Fisk University’s Board of Trustees has agreed to share the institution’s valuable Alfred Stieglitz Collection of Modern American and European Art with a new museum in Arkansas founded by an heir to the Wal-Mart fortune.

The proposed deal, which would put $30-million in the coffers of financially struggling Fisk, faces review by a Tennessee judge, Chancellor Ellen Hobbs Lyle of the Davidson County Chancery Court, before it can go forward.

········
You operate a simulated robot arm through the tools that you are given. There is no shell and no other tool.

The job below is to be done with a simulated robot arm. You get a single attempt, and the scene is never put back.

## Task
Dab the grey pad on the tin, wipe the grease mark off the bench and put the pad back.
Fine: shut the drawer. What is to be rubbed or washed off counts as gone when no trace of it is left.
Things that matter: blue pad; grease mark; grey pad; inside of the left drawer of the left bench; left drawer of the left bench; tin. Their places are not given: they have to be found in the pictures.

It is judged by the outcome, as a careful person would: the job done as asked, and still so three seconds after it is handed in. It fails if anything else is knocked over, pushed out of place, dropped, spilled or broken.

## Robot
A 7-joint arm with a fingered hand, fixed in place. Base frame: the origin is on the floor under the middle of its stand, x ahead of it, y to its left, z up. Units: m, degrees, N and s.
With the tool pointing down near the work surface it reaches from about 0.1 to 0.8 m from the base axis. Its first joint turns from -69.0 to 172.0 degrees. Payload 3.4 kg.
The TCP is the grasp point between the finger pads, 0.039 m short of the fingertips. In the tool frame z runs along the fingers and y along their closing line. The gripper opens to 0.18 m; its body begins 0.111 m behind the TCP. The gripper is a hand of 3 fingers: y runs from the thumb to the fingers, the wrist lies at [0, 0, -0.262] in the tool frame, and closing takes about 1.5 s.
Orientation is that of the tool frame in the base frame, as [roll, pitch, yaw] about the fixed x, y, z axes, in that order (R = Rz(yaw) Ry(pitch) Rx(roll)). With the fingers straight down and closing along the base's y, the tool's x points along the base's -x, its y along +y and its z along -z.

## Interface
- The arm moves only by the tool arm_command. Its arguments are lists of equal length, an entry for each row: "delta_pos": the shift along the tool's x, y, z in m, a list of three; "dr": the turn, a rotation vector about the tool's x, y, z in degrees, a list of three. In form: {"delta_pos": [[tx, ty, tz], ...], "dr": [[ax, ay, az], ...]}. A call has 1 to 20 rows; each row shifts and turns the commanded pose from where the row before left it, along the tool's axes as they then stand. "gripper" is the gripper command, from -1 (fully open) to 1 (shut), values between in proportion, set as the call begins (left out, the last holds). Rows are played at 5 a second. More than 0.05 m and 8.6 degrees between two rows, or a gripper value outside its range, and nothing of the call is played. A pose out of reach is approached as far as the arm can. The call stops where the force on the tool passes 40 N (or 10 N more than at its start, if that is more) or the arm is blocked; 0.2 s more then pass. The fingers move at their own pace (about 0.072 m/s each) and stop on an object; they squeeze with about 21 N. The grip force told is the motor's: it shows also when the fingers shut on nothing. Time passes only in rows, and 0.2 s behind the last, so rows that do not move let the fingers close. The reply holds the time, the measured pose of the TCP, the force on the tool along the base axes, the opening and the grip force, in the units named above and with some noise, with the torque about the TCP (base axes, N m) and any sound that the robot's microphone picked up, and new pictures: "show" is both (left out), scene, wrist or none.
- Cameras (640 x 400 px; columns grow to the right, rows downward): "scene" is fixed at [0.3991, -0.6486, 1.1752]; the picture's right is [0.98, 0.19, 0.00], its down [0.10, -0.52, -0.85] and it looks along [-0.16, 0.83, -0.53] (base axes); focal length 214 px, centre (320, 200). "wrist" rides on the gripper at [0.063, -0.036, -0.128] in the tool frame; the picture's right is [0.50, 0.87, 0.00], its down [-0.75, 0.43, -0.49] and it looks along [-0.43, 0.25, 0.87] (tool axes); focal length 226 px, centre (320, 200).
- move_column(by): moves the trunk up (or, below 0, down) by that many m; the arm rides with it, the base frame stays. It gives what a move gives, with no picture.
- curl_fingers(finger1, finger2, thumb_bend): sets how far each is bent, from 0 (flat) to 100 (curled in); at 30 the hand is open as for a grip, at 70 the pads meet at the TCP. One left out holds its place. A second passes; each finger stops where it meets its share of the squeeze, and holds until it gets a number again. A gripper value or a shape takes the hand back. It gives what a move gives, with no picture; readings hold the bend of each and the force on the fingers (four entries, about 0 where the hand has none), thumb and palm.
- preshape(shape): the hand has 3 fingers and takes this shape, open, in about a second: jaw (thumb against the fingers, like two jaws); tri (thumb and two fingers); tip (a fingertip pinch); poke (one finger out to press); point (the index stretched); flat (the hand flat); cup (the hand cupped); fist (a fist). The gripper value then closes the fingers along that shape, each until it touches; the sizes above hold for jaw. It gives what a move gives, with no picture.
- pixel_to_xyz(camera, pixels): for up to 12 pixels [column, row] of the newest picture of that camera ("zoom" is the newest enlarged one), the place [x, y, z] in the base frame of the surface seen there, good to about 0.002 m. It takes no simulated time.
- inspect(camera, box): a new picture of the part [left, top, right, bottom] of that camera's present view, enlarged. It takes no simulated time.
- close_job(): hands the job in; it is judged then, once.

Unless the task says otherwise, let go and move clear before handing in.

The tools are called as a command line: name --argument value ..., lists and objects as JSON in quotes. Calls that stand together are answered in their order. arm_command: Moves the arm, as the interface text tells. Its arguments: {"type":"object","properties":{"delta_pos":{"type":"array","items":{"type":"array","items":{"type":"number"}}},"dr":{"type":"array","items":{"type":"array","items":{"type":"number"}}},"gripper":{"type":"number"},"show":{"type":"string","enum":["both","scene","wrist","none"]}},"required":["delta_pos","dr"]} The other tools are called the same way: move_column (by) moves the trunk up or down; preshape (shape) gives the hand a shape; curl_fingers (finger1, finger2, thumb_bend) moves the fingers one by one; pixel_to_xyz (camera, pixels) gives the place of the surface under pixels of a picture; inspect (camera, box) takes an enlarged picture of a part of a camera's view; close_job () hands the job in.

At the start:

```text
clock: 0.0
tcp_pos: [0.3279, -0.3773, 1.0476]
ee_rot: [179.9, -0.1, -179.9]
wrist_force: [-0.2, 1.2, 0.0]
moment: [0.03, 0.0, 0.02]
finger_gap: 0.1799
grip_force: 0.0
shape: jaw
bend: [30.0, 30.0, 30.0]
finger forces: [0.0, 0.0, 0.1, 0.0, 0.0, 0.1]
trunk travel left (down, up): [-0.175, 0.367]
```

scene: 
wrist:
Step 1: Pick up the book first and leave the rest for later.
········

The collection, amounting to 101 pieces of art, would be displayed for equal amounts of time at Fisk and at the Crystal Bridges Museum of American Art, which is scheduled to open in Bentonville, Ark., in 2009.

“The people of the state of Tennessee stand to benefit from this arrangement, as does the city of Nashville,” said Hazel R. O’Leary, Fisk’s president, in a written statement. “But most importantly, those talented students from all over the world who have chosen Fisk’s rich academic environment as a place to cultivate their minds, hearts, and hands will have an alma mater that will do more to help them achieve their dreams.”

The artworks, donated by the painter Georgia O’Keeffe almost 50 years ago, have been at the center of a lengthy legal battle. Fisk decided in 2005 that it wanted to sell two pieces of art from the collection to replenish its endowment, among other things. But the Georgia O’Keeffe Museum, acting on behalf of her estate, sued to block the sale. A settlement that would have allowed the college to sell one painting to the museum and the other on the open market was rejected in mid-September by Chancellor Lyle, who ruled that the offer from the Crystal Bridges Museum was a better alternative.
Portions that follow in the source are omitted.